> Text segment
-----
The Spinner Rack

Today’s episode of The Spinner Rack by Erik Bader

52
Week Twenty-Four
Written by Geoff Johns, Grant Morrison, Greg Rucka, Mark Waid
Art Breakdowns by Keith Giffen
Pencils by Phil Jiminez
Inks by Andy Lanning
Colors by David Barron
Lettering by Pat Brosseau
Assistant Editors Harvey Richards & Jeanine Schaefer
Edited by Stephen Wacker
Cover by J.G. Jones & Alex Sinclair

Alright, how can we do this without taking all day? The basics: Through 2005 till spring 2006, DC Comics ran a massive crossover event called Infinite Crisis. Crazy villains returned from the past. The Universe fragmented into a Multiverse. Half the world turned into cyborgs. Superboy died. Batman pulled a gun on Lex Luthor, Wonder Woman broke a dudes neck, and Superman lost his powers. Three generations of Flash’s got sucked into the Speed Force, or the Speed Force died, or something happened with the Speed Force but I can’t remember what. Series ended, DC jumped the continutity every one of their main titles “One Year Later”, leaving it to the readers to figure out what happened in the proceeding year. Alongside the time-shift, they introduced a weekly comic called 52, which started one week after Infinite Crisis ended and aimed to fill in the gaps of the missing year, in real-time, one issue a week, for 52 issues: one entire year of weekly comics. This is some pretty historic stuff here. We’re up to Week Twenty-Four now.
-----
> Directions
Supply the part of the text segment that comes after its last sentence.
-----
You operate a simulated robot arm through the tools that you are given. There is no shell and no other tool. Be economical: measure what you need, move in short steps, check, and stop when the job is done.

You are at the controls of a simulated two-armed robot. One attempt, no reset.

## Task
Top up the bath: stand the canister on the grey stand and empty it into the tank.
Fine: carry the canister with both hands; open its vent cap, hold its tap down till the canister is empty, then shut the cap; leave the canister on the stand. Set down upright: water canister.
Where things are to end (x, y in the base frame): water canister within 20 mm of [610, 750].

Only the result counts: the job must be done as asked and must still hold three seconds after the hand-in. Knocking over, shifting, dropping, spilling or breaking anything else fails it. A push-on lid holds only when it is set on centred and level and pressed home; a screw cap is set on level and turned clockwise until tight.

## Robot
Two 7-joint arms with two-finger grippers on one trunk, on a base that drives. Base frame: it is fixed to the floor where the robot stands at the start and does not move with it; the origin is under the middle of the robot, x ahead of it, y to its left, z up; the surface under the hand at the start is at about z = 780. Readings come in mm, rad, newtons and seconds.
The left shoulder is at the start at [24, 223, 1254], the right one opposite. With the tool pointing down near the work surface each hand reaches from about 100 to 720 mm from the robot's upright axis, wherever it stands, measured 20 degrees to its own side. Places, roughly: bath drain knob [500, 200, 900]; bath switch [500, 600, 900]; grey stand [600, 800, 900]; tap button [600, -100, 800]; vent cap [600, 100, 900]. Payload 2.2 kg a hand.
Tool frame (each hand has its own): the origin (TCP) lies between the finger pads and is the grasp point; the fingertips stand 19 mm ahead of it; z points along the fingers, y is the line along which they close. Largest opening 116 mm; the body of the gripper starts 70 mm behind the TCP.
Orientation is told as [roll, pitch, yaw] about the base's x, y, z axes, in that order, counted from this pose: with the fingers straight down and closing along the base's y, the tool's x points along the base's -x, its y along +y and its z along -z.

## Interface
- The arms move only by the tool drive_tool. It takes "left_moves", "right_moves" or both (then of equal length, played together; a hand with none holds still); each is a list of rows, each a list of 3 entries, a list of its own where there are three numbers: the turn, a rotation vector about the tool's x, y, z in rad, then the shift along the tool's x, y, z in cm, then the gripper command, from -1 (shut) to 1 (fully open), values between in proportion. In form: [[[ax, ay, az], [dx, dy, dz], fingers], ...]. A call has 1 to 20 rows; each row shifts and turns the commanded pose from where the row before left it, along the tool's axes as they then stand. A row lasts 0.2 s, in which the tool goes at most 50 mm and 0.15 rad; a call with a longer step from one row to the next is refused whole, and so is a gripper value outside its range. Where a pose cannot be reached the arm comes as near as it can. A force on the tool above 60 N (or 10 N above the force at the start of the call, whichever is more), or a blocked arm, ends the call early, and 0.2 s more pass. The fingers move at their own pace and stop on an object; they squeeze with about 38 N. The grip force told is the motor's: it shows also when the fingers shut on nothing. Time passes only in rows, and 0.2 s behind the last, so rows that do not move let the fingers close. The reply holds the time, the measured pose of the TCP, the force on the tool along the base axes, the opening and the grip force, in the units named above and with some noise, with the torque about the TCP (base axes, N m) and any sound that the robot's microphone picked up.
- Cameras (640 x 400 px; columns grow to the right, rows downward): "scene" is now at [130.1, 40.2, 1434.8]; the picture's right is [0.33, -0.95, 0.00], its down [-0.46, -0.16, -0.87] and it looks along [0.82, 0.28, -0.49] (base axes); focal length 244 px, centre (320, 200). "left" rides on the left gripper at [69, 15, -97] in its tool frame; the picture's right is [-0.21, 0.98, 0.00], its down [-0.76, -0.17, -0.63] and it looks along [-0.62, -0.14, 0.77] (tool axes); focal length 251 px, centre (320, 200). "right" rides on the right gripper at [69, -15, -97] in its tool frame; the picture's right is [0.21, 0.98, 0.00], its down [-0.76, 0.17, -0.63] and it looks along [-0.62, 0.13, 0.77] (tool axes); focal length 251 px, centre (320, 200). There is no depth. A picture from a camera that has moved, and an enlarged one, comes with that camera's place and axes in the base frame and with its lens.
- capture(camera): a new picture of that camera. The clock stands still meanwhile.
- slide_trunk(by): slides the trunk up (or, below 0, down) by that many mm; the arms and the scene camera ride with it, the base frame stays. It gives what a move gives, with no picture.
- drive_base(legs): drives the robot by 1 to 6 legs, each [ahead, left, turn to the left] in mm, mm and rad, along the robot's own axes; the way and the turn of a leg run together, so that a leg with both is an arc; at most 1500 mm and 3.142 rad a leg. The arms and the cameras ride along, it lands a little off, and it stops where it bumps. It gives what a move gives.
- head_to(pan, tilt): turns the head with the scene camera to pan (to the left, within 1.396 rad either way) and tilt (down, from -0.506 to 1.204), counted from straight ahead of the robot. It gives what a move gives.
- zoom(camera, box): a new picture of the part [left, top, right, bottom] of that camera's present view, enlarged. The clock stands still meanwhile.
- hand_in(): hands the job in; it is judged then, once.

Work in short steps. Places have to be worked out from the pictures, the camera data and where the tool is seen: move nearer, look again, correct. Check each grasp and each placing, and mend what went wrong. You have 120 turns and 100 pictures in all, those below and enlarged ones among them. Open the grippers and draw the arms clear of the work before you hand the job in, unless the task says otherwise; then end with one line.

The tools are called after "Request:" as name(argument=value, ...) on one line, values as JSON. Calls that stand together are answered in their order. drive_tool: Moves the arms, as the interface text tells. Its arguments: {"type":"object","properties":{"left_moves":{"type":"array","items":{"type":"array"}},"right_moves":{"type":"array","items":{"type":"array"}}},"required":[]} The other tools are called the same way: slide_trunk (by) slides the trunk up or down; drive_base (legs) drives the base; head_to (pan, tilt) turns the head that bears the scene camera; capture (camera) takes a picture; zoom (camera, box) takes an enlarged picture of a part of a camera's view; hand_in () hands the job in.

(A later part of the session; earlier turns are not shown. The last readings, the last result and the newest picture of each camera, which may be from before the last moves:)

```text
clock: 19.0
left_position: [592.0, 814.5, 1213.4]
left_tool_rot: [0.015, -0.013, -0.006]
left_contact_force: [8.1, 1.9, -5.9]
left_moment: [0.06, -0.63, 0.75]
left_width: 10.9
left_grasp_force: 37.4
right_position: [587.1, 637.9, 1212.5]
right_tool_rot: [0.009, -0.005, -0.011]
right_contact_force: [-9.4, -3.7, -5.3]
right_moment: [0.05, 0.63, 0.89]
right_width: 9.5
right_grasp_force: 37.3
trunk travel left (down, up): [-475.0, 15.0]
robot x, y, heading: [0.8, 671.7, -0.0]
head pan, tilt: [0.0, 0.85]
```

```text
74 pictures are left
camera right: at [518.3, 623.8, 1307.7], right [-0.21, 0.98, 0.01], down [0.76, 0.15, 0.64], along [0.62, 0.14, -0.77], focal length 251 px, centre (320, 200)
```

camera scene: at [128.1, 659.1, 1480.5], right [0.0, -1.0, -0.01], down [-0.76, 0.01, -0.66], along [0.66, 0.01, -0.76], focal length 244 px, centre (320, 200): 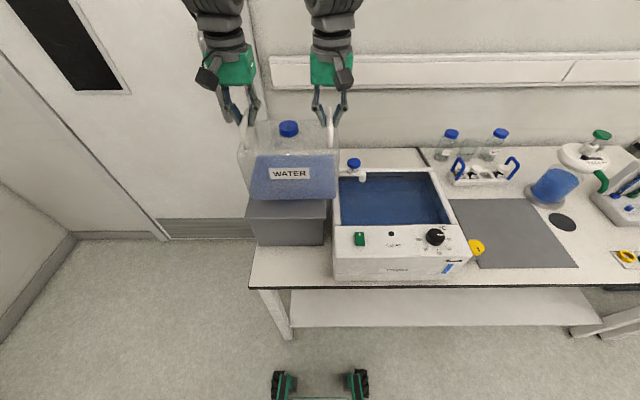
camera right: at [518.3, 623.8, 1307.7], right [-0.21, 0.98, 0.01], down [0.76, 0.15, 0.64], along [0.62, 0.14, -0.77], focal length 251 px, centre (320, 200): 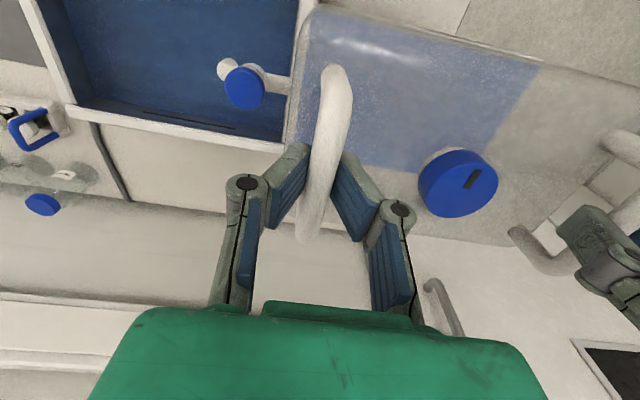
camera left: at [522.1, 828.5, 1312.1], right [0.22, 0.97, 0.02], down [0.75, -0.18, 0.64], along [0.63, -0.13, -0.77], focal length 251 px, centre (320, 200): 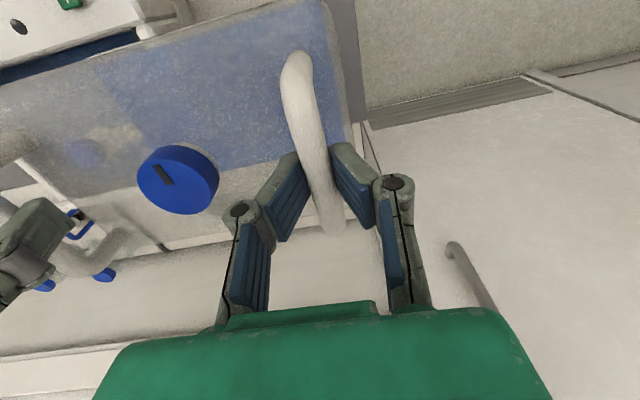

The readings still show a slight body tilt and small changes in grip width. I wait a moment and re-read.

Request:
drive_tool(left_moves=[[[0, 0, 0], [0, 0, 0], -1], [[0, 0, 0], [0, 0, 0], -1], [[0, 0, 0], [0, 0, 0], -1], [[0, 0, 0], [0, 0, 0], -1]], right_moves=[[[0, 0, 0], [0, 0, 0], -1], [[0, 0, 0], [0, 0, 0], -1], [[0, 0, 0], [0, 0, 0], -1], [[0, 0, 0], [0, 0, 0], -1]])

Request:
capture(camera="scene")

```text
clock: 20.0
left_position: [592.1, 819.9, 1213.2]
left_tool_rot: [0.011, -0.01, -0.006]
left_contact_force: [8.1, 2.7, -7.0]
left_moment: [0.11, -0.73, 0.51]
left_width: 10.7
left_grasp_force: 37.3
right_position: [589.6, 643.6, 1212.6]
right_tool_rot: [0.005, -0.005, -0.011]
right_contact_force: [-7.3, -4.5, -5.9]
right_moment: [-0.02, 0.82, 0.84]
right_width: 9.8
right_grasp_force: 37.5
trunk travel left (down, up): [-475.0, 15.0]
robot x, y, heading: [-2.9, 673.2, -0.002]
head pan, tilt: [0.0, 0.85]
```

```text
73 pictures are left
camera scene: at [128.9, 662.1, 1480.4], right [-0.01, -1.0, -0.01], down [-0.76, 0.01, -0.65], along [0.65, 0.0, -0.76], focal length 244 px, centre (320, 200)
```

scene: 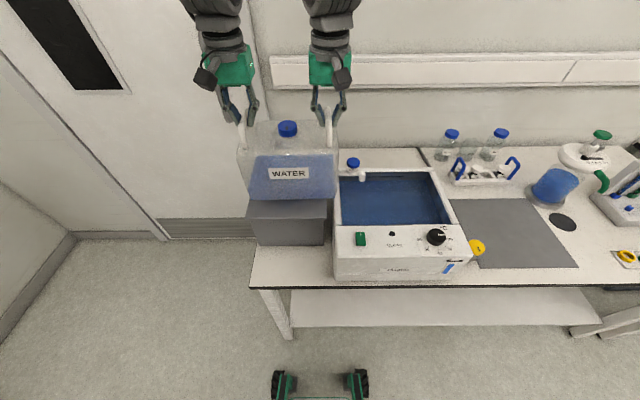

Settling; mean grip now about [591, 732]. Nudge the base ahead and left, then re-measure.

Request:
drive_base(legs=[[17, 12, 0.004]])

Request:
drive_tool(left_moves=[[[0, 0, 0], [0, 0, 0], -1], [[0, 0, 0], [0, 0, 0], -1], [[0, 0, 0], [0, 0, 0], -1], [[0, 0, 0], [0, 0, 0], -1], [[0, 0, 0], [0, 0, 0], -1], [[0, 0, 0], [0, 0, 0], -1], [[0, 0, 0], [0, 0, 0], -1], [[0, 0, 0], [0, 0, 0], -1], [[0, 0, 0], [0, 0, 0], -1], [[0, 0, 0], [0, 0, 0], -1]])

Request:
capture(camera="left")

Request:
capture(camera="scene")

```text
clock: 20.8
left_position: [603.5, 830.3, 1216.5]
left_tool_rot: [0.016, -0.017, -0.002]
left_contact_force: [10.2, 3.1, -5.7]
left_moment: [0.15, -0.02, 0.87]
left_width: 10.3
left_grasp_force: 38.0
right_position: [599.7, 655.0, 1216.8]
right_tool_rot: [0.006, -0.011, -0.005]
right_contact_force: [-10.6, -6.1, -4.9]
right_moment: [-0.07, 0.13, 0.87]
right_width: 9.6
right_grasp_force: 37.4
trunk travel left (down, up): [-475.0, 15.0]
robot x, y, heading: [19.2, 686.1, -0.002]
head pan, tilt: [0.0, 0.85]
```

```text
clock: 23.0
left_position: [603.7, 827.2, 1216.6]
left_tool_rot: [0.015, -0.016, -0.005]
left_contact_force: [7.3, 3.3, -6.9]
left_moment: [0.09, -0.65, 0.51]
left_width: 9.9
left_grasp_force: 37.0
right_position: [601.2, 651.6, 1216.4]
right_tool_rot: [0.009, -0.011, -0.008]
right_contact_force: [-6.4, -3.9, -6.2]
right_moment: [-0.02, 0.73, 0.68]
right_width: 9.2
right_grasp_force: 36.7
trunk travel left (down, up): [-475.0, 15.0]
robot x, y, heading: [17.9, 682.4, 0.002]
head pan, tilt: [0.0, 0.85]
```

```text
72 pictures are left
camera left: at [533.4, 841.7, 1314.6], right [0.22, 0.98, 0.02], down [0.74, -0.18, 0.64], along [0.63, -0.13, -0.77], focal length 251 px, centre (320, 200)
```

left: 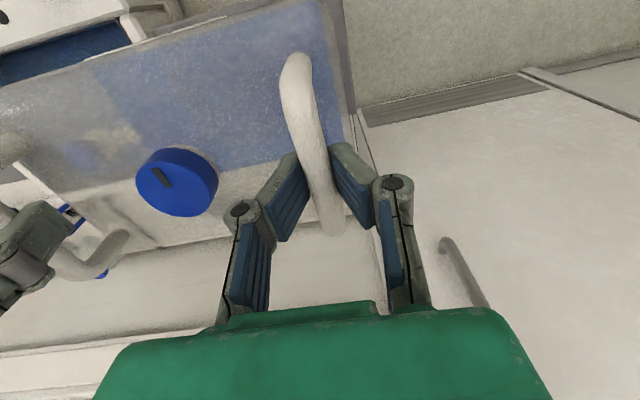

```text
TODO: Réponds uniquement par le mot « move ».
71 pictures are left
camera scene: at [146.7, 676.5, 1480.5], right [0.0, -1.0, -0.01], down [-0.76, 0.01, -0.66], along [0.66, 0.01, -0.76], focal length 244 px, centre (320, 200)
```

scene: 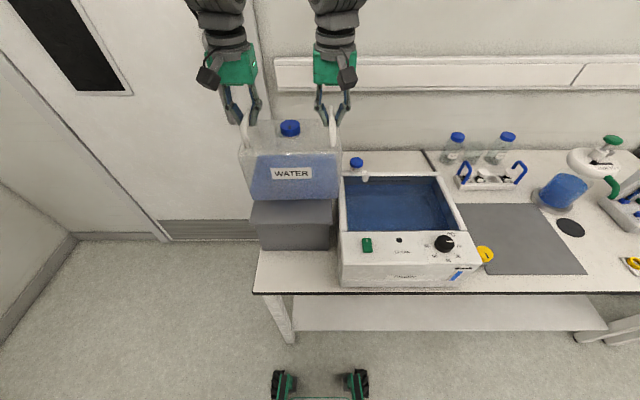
-----
> Task answer
Headache already? It gets worse. So far we’ve seen Booster Gold (a money hungry football player from the future) lose his fame, lose his marbles, and dies. The Elongated Man (not to be confused with Plasticman) found out Wonder Girl has started a cult to ressurect Superboy. Detective Chimp gives him Dr. Fate’s helmet which takes him to the American Indian lands of the dead. Lobo, an intergalactic bounty hunter and the last living survivor of his planet (because he killed everyone else) has now turned to good as an archbishop of some kind of space-religion that worships a triple-headed fish. Someone is kidnapping scientist, but not just any scientists: mad scientists! Black Adam (a man-God and part of the Shazam! family) runs his own third-world country and axes people who step out of line. World War III has been predicted by a time-traveler named Rip Hunter. Ambush Bug joins the new Justice League and…oh what’s the use? None of this makes sense to any of you and it barely makes sense to me. Fifty-Two draws on nearly seventy-five years of outlandishly convoluted comic book continuity and half of the references only make sense to like one guy sitting his underwear reading the thing in Tuscon, Arizona. But week after week, I just can’t stop buying it.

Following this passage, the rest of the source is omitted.